Wolfgang Hahn (Künstler)
Wolfgang Hahn (* 26. April 1953 in Anrath) ist ein deutscher Zeichner und Bildhauer. Sein Werk untersucht die Verbindungen zwischen der Zeichnung und der Skulptur.
Leben
Wolfgang Hahn studierte von 1973 bis 1976 bei Joachim Bandau an der Pädagogischen Hochschule in Aachen (seit 1980 eingegliedert in die RWTH Aachen) und von 1976 bis 1981 bei Harry Kramer an der Kunsthochschule in Kassel. Mit einem Stipendium des DAAD studierte er von 1981 bis 1982 bei Otto Piene am Massachusetts Institute of Technology in Cambridge, Massachusetts. 1985 war Hahn Artist in Residence am Massachusetts College of Art and Design, Boston. Von 1985 bis 1988 war er als Künstlerischer Mitarbeiter im Fachbereich Kunst an der Gesamthochschule Kassel (heute als Kunsthochschule Kassel teilautonomer Fachbereich der Universität Kassel) tätig. 1992 wurde er Artist in Residence am Macomb College in Mount Clemens, Michigan.

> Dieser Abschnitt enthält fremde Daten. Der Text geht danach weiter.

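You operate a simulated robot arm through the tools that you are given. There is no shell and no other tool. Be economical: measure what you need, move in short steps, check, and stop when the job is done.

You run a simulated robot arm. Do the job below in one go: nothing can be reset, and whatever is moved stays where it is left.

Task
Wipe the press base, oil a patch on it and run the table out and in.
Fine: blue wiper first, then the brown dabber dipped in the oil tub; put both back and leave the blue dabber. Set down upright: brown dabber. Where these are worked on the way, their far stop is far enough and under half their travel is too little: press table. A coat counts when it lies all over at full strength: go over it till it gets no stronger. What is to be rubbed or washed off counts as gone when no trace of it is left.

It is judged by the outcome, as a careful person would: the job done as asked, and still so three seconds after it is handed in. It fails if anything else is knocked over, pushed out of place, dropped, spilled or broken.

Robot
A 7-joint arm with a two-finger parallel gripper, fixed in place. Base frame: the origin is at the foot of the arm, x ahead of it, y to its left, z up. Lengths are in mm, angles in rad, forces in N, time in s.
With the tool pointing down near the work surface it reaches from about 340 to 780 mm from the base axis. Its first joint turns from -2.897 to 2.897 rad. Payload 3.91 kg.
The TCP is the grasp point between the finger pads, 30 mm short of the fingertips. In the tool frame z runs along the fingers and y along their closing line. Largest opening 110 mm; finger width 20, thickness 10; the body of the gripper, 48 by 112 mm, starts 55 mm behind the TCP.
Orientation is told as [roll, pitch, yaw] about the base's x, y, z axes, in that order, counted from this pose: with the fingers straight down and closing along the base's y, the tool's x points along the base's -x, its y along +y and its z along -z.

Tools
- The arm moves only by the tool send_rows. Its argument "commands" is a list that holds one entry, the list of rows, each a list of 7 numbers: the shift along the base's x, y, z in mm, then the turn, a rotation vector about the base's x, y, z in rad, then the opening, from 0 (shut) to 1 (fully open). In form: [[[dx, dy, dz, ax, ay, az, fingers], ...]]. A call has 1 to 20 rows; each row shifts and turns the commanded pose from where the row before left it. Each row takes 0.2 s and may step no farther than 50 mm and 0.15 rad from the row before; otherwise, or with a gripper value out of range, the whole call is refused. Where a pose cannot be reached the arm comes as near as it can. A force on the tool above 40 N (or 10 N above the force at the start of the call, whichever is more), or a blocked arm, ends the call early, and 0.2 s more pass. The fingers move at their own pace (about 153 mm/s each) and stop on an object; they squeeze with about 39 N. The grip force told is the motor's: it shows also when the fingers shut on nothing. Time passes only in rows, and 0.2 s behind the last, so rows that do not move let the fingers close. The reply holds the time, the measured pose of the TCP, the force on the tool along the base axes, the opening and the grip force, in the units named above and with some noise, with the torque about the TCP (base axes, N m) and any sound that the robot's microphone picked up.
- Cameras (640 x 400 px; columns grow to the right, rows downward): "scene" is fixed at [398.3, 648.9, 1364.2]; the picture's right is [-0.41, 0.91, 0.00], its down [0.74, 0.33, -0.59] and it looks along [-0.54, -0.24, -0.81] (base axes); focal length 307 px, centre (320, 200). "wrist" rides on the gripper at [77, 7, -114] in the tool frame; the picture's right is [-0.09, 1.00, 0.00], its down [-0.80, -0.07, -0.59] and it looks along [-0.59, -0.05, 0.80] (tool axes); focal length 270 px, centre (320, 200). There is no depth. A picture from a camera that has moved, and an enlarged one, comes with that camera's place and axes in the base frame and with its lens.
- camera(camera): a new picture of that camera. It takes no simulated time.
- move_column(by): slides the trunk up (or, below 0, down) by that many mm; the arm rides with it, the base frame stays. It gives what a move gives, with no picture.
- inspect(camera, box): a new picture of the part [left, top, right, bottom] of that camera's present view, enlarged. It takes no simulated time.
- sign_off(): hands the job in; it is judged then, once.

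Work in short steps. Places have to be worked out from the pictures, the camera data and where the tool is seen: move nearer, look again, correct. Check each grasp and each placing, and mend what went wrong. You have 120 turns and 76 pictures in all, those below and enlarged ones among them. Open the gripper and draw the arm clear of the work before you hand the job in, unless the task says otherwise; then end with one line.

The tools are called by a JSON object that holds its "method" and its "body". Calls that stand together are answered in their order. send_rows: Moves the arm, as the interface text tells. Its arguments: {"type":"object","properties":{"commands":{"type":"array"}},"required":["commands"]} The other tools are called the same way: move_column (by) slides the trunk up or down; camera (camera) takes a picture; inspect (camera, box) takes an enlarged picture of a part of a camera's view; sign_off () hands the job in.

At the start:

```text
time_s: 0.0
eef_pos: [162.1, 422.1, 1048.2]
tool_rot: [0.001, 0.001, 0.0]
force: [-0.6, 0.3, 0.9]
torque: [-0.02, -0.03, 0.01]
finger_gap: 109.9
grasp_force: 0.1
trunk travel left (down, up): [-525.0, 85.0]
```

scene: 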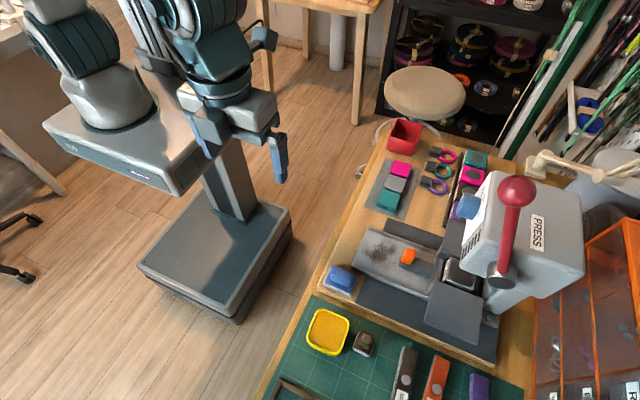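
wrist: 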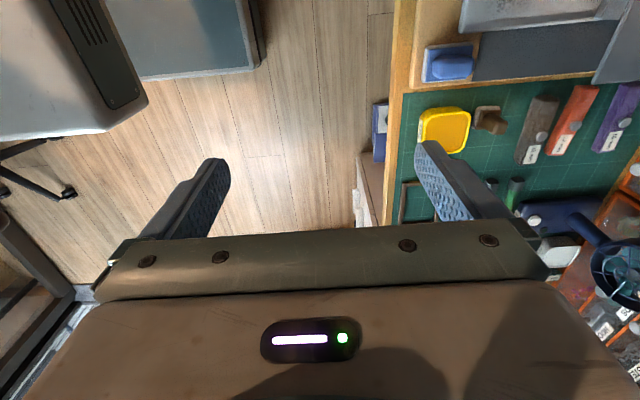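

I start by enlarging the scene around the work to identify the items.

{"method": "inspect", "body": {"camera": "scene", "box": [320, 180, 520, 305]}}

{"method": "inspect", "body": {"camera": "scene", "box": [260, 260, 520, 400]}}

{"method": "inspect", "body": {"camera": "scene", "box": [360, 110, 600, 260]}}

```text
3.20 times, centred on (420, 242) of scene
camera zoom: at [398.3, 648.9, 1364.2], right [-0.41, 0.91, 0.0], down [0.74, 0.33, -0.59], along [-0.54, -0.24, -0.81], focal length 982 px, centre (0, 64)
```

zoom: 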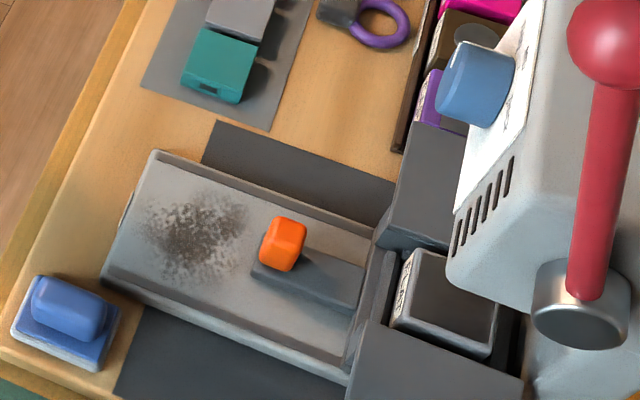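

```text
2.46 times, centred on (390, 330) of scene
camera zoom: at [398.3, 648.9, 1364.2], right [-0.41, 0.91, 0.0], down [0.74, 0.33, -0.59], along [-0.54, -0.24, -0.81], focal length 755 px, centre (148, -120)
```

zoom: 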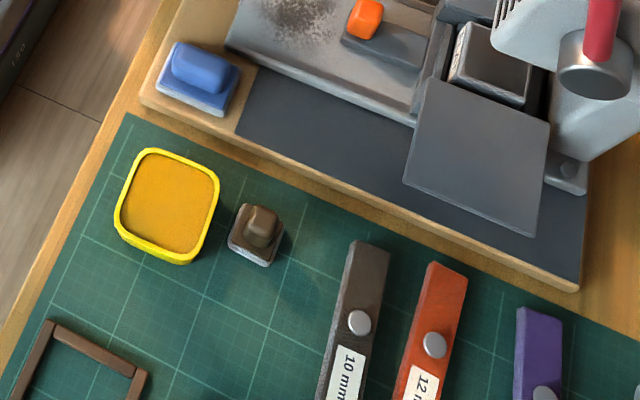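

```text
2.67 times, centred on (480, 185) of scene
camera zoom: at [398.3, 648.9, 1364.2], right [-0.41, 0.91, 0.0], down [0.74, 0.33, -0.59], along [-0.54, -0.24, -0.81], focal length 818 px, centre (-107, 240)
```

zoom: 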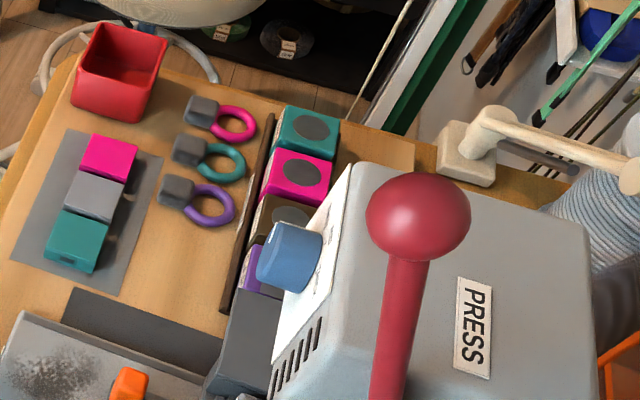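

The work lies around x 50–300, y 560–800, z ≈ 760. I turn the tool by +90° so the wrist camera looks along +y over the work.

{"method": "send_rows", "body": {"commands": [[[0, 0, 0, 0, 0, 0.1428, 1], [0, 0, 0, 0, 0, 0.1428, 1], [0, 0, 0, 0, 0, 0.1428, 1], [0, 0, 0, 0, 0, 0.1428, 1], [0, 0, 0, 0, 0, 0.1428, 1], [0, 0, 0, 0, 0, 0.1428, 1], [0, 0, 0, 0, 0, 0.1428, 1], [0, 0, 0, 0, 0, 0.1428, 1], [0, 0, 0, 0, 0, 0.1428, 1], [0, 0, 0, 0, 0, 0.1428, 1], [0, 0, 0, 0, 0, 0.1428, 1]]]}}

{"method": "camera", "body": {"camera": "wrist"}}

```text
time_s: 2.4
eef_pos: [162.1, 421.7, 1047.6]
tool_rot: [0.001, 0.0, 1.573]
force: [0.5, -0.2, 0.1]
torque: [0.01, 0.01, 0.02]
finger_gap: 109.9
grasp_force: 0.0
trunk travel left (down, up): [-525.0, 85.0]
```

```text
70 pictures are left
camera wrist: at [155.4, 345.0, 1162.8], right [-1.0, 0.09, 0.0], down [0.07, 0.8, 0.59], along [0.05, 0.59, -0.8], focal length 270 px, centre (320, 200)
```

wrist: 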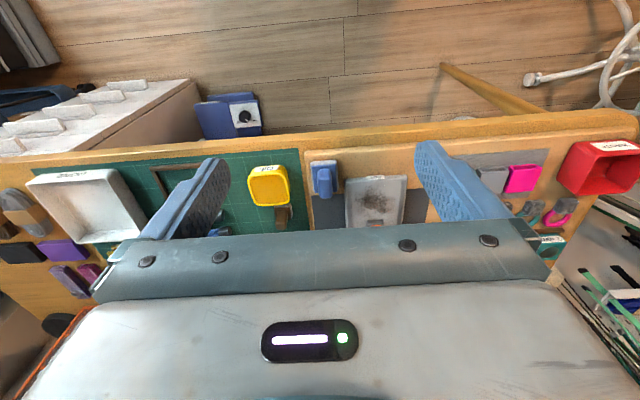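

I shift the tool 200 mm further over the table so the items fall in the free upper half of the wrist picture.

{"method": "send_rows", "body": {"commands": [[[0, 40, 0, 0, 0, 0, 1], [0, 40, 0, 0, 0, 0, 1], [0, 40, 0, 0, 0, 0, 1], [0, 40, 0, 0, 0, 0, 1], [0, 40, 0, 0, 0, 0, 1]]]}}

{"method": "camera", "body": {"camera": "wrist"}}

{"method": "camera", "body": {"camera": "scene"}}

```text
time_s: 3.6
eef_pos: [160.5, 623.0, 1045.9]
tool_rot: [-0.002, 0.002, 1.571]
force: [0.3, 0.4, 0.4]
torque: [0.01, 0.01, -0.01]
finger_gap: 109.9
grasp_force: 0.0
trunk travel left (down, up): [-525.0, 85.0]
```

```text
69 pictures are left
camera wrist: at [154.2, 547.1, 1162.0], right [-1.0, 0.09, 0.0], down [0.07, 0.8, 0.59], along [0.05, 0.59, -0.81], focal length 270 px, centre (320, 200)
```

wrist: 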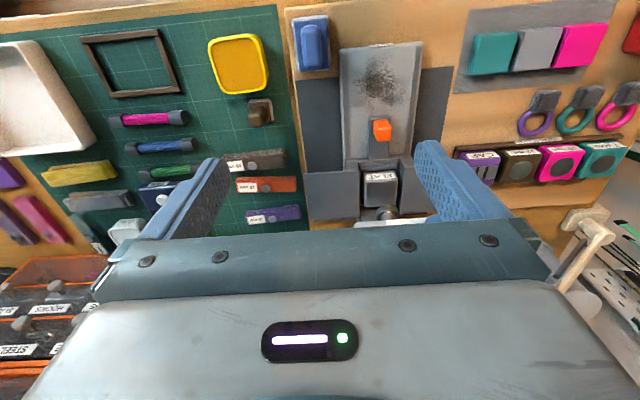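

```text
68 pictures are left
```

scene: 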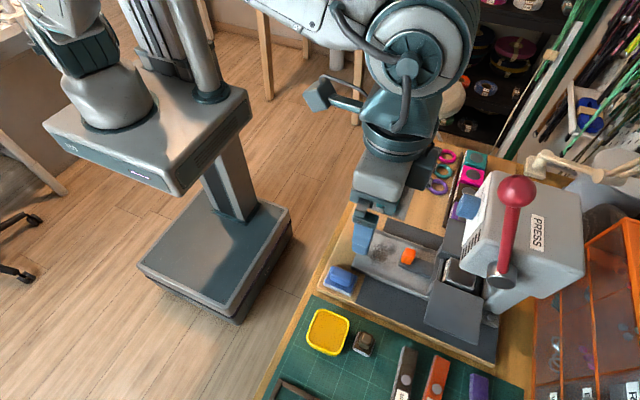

Wolfgang Hahn ist Mitglied des Internationalen Künstlergremiums und des Deutschen Werkbundes. Er ist mit der Kunsthistorikerin Ulrike Lua verheiratet und lebt und arbeitet in Mönchengladbach.
Werk
Wolfgang Hahn ist bestrebt, in seiner Kunst den „missing link“, die fehlende Verbindung zwischen der Zeichnung und der Skulptur, zu entwickeln. Die ersten in den 1970er Jahren entstandenen Arbeiten sind aufklappbare Wellpappekartons in Form menschlicher Silhouetten, sie „[…] spielen mit dem Verhältnis von Innen und Außen, Flächen und Volumen, positiver und negativer Form und der Verbindung von amorpher Form und geometrischer Kante.“[2]
Fliegenfänger und Zeichenapparat
In den Leimbildern der frühen 1980er Jahre bestrich Hahn aufgespannte Leinwände mit einer Mischung aus Kolophonium, Leinöl und Honig, sogenanntem Fliegenleim.[3] Aus der zunächst monochromen Fläche bildete sich durch Anlagerung von Insekten, Staub und anderen Partikeln, die für einen gewissen Zeitraum auf der Oberfläche fixiert waren, „mit der Zeit die Atmosphäre des Raumes ab“.[2] Spätestens nach Trocknung des Leims fallen die Insekten und Luftpartikel ab, womit nur noch Spuren der einzelnen organischen Partikel auf der Leinwand zurückbleiben. Unter dem Titel Fliegenfänger entstanden Zeichnungen auf Bristolkarton. In Kästen, in denen sich mit der Zeit Fliegen sammelten und vermehrten, war der Karton lose vor der Rückwand angebracht und verzeichnete nach einiger Zeit die Spuren der Fliegen.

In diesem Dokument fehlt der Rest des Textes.